Grandfather’s Reminder
by Alberta-Rose Bear and Kathleen O’Reilly, Illustrated by Lindsey Bear
Published by Your Nickel’s Worth Publishing
Review by Shelley A. Leedahl
$19.95 ISBN 9781988783826
Grandfather’s Reminder is a warm and relatively simple contemporary tale with an “oral storytelling-feel,” but it is an ambitious undertaking: aside from its gentle teaching about respect for the land and all it provides, the handsome illustrated children’s book is written in English, Plains Cree and Saulteaux, and contains an introduction to these languages, plus a glossary. Proceeds from the sale of the hardcover book go to the Touchwood Agency Tribal Council Education Fund.
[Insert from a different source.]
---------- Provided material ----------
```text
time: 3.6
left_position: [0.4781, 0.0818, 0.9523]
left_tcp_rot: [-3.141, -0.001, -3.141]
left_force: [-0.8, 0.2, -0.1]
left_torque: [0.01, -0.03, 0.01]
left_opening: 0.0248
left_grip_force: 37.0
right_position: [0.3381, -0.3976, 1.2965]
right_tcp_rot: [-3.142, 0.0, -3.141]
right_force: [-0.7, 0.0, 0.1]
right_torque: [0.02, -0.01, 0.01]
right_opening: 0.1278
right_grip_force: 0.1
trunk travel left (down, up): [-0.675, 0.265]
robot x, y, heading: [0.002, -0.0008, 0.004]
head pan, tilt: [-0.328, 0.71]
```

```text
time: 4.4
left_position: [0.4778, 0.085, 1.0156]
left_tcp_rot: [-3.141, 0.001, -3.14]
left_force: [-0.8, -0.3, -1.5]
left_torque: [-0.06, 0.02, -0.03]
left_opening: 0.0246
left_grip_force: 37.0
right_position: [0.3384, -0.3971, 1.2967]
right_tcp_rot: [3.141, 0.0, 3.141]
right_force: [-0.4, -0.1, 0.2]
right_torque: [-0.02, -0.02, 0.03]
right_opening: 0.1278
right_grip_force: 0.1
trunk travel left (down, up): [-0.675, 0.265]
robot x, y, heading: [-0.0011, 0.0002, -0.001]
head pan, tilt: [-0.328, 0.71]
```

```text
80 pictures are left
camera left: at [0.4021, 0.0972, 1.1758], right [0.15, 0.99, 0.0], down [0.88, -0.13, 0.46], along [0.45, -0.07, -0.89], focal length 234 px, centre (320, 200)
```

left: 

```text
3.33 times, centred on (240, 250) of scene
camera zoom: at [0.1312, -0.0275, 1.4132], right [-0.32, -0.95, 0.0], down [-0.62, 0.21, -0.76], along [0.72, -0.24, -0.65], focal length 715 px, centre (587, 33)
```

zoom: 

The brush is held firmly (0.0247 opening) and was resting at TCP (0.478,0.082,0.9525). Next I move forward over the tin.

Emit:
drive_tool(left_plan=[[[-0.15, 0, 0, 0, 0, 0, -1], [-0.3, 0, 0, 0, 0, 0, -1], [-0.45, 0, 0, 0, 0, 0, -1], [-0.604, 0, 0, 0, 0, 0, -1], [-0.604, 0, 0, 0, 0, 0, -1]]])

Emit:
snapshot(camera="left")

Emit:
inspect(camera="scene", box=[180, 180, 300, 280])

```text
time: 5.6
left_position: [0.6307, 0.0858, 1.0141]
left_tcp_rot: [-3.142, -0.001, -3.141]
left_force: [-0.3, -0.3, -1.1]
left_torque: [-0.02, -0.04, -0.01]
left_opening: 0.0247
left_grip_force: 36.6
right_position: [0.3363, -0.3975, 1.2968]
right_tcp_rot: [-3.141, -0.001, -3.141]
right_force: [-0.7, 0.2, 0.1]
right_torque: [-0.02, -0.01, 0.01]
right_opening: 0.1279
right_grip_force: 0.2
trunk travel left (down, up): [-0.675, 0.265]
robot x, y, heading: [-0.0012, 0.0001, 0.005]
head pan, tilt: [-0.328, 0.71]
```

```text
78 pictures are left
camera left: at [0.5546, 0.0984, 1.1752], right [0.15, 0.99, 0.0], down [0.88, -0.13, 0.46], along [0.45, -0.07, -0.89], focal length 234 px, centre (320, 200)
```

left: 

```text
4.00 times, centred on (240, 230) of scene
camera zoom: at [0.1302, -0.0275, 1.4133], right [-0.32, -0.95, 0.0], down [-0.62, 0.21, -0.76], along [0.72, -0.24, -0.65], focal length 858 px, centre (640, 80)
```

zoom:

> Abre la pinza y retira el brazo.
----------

Authors Alberta-Rose Bear and Kathleen O’Reilly immediately immerse us into the prairie landscape, and illustrator Lindsey Bear provides the colour and detail in full-bleed images that depict a chokecherry-picking family in the woods beneath summer-blue skies. Many of the illustrations are bordered in a floral beadwork design. It’s August, “well before the leaves started to turn colour” and “the foxtails waved gently in the wind.” The story’s narrated by a child whose grandfather lives nearby, and when this nimosôn (Plains Cree)/nimihšōmihš (Saulteaux) Elder arrives with “white buckets” for everyone, they follow him “behind his house towards the hill” where “behind the willow trees [there] were rows and rows of chokecherry bushes.”
Grandfather places an offering of tobacco before the bushes and says a prayer of thanks “in [their traditional] language” before the foraging begins. The young narrator notes a small scar on Grandfather’s arm, and he explains that it is his “‘reminder.’” This leads to his childhood story about picking chokecherries with his grandmother and extended family on “the alkali flats.” In his haste to reach the best berries, high on the bush, he fell, hurting himself and breaking a berry-loaded branch. His grandmother used the accident to teach him, as he explains, to “be happy with who I am and to always care for and respect Mother Earth, who provides us with what we need.” And as the practice of chokecherry picking has continued between generations of his family, the berries the grandmother and grandson deliberately returned to the earth from that broken branch populated chokecherry bushes for years to come.
I grew up in northern Saskatchewan and often heard the Cree language spoken, so it was fun to recall the rhythms of my youth and to try pronouncing some of the words, ie: paskwâwinîmowin (Plains Cree). The Cree Plains translation is by Solomon Ratt—associate professor of Languages, Linguistics, and Literature at First Nations University of Canada, originally from Stanley Mission; and the Saulteaux translation is credited to Lorena Cote—also a Language and Linguistics professor at First Nations University of Canada—and Margaret Cote, who was an educator from Cote First Nation. The book’s dedicated to “the Elders who share their stories of the land, ceremonies, and languages. And for all the children who continue to learn and carry on these teachings.”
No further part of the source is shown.